We are a decent society; we do not tolerate vulgarity in the workplace, we value scholarship and professionalism, we do not even accept indecency from our highest office.  But as a nation, we undermine our own values by accepting the actions of those who incite hatred hatred and bigotry and clothe their actions under the banner of free speech. Just because we can say whatever we want does not mean that we should say whatever we want.

Whenever a newspaper decides to publish a racist cartoon — whether towards President Obama or the Prophet Muhammad (peace and blessings be upon him)– the public debate becomes that of the author‘s right to free speech.  With each vulgar event a false cloud of propaganda begins by the author and his supporters, rallying on a premise which is truly invalid to begin with; that the author’s freedom is being infringed upon.   But know one has ever argued for the right of free speech to be forcibly taken away?
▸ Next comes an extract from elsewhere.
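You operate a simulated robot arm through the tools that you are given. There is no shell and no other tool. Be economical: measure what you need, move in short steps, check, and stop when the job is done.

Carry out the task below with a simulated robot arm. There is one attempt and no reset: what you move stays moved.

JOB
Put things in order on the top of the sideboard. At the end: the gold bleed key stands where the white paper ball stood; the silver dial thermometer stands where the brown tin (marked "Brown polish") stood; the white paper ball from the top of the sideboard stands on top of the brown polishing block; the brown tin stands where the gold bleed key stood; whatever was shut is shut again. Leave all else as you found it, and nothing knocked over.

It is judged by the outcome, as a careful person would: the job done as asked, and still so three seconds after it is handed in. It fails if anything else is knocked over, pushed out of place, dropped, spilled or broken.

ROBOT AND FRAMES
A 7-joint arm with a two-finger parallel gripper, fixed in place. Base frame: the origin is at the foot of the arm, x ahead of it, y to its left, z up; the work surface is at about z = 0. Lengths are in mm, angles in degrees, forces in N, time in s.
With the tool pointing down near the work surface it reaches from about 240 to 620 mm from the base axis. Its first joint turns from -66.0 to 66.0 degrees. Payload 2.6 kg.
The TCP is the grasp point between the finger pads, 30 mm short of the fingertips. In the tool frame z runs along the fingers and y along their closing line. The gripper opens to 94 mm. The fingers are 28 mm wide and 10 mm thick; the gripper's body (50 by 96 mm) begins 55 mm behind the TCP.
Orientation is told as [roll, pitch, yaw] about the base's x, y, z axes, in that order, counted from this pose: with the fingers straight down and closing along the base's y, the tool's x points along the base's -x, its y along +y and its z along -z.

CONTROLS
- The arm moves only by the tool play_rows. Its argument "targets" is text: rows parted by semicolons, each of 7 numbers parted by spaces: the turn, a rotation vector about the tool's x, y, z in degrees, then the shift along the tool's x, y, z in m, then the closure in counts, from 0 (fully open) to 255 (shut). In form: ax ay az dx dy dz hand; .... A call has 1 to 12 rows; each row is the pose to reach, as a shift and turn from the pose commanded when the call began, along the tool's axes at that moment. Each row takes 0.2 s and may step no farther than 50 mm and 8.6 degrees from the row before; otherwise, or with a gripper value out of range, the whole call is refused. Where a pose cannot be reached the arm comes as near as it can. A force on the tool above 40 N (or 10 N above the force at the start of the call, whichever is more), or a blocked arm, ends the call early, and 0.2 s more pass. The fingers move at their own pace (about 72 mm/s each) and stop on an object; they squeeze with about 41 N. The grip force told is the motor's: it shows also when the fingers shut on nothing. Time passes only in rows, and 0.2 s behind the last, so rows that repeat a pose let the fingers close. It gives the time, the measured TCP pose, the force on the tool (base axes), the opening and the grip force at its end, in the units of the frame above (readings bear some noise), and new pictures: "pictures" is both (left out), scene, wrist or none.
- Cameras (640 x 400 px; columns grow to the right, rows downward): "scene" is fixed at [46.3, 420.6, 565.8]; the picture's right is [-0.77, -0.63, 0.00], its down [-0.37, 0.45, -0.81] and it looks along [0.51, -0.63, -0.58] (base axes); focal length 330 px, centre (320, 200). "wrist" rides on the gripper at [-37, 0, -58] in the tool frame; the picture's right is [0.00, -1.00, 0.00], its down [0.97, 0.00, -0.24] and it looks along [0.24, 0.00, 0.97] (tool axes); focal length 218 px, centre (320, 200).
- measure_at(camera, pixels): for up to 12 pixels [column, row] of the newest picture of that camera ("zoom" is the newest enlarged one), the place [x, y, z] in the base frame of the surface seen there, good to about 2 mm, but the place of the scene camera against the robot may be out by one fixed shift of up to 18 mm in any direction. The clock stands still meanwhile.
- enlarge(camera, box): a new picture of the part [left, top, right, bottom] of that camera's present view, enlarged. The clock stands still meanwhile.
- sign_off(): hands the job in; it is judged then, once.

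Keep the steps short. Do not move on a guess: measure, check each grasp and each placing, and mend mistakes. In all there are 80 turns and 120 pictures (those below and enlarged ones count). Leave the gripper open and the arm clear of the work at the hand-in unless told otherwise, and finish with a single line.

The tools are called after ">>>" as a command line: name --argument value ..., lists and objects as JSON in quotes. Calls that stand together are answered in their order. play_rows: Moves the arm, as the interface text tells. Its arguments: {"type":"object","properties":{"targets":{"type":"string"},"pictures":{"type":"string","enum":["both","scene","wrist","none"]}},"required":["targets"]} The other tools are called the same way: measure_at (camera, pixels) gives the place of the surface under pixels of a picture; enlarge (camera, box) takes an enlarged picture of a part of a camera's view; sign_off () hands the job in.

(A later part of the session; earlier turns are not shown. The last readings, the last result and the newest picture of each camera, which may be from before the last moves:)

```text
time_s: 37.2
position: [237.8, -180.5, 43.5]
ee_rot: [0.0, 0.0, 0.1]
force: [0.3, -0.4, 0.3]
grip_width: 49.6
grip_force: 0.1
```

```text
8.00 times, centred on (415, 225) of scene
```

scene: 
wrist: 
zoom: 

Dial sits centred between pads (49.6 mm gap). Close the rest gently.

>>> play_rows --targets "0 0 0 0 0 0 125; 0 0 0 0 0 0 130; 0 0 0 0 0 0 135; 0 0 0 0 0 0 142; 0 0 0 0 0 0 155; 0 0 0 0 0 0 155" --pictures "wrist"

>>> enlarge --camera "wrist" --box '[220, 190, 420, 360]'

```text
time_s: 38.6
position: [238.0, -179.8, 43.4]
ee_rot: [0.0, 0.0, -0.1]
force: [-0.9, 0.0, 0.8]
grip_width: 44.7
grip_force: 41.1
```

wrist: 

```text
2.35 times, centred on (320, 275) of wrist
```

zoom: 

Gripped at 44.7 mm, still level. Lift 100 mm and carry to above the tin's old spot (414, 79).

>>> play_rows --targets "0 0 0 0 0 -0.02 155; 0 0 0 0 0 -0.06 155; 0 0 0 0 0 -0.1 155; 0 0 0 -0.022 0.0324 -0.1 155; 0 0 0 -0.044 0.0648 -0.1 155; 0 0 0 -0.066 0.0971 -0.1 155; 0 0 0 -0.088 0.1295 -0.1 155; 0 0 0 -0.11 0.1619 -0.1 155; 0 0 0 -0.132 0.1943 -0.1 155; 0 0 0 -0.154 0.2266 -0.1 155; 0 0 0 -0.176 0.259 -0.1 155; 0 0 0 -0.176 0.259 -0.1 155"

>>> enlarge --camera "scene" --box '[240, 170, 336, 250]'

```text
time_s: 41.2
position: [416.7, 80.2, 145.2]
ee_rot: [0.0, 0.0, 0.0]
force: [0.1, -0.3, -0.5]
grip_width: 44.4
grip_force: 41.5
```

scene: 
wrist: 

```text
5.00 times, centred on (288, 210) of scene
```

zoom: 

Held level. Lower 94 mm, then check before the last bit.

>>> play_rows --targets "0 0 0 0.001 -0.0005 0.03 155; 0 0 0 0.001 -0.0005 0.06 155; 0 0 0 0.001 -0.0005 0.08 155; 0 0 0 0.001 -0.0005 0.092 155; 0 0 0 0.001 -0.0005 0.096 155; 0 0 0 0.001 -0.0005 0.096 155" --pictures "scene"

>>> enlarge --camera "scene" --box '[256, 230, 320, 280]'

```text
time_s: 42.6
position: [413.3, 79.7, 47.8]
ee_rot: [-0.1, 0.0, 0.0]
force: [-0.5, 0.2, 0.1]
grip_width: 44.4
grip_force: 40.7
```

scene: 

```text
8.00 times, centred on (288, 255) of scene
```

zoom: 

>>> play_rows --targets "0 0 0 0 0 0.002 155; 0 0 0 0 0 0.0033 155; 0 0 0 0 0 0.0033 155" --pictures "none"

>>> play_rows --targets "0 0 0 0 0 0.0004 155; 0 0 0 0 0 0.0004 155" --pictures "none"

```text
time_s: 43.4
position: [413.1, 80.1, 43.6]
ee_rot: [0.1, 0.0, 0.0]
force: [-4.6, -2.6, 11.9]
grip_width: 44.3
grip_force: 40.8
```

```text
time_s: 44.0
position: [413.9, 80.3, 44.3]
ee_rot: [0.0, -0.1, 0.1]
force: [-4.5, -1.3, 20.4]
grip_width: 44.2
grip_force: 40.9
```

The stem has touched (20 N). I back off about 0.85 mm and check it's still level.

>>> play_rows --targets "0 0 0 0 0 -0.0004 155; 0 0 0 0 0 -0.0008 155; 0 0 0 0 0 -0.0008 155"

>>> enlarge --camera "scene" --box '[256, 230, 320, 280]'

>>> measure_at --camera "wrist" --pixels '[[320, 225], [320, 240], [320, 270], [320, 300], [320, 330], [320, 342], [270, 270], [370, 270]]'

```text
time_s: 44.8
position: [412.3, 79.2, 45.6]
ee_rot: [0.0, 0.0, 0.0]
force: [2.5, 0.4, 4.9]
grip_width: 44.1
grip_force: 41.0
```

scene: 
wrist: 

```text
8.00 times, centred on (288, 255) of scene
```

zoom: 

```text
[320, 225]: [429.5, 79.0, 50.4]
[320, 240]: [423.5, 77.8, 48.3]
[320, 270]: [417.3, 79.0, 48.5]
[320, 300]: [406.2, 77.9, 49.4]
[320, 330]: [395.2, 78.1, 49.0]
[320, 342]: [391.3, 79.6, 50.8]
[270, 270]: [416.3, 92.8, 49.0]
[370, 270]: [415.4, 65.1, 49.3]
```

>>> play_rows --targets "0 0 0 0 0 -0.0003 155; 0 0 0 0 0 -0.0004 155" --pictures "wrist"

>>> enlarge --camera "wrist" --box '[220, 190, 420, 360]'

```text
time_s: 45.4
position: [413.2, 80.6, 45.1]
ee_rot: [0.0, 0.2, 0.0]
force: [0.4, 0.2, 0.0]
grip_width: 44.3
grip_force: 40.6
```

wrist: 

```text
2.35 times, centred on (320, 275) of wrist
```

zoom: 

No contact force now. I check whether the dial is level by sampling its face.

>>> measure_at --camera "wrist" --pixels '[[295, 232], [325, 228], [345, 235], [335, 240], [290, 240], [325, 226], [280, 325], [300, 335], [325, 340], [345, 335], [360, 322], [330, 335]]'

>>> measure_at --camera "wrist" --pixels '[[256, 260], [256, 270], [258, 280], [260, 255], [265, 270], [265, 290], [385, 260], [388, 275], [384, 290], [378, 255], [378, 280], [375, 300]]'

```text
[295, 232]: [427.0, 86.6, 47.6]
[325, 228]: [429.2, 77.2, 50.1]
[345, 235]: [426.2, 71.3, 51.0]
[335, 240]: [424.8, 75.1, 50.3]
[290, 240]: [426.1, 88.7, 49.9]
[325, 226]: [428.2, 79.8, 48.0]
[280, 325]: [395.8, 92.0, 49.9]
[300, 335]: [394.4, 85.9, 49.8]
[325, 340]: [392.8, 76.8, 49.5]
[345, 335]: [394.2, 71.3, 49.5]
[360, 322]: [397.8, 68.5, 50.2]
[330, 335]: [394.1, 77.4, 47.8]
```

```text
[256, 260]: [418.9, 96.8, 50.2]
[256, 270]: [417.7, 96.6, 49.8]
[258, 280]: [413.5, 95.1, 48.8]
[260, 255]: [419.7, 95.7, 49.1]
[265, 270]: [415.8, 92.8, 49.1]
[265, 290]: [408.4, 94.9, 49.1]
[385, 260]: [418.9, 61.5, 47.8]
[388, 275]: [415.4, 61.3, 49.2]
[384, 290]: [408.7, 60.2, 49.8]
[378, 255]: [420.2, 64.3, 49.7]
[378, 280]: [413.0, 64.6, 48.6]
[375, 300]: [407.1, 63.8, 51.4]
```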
Rather, the voices of opposition are about the humanistic and ethical duty to uphold our society to high moral standards.  In other words, for these authors to stop being jerks.

The scales of the law in the U.S. is  balanced enough to guarantee that no-one is imprisoned or loses his freedom for socially intolerant speech.  Rather, the authors hide from the scarlet letters of shame and humiliation which a pluralistic society must inevitably brand them with. Now, in order for the fight against those that promote hate, I argue that our society must to move to discrediting the authors as plain old bigoted and uncivilized human beings  unwilling to live in peace with the upcoming world.

In the most recent example I can give, Geert Wilders — the dutch lawmaker and creator of the 15 minute film ‘Fitna’ which sparked protest around the world for its depiction of the Qu’ran as a book of violence — was invited by Senator Jon Kyl to hold a private screening of his movie in the LBJ room of the US Capitol last Thursday. To add insult to injury, they chose to hold the screening on the same day Senator John Kerry held a hearing of the Foreign Relations Committee on how to improve relations with the Muslim world. Former Secretary of State Madeline Albright, Admiral Fallon, and Dalia Mogahed of the Gallup Center for Muslim Studies testified at that hearing as well.

Thankfully, many leaders have in fact spoken out.  Senator Kerry and other senators publicly expressed their regrets during the hearing at Wilders’s screening in the capitol. Earlier, Mr. Wilders had even been barred from entering London; the British Foreign Secretary commenting to the BBC on this stating: “There is no freedom to stir up racial and religious hatred”.

But Wilders is not the last of those who will seek to stir their hatred under free speech; and as we have seen with the vulgar cartoon on President Obama, not only Muslims are being attacked. We have seen the resurgence of a pre-civil rights mentality within a major US newspaper cartoon, depicting the President as a monkey. Again, the newspaper hid under the ‘right to free speech’ for its justification at this bigotry.

Moral Obligation. The real issue that must be continually brought up is not of free speech, but of moral obligation. Yes, everyone has a right to be immoral, indecent, and vulgar; but our society can have no room for these if we are to ever progress.  Finally, the fight for freedom of speech used so honorably in times of oppression and totalitarianism should not be molested  by the  indecency and false pretense of it’s propagators that we see it being used for today.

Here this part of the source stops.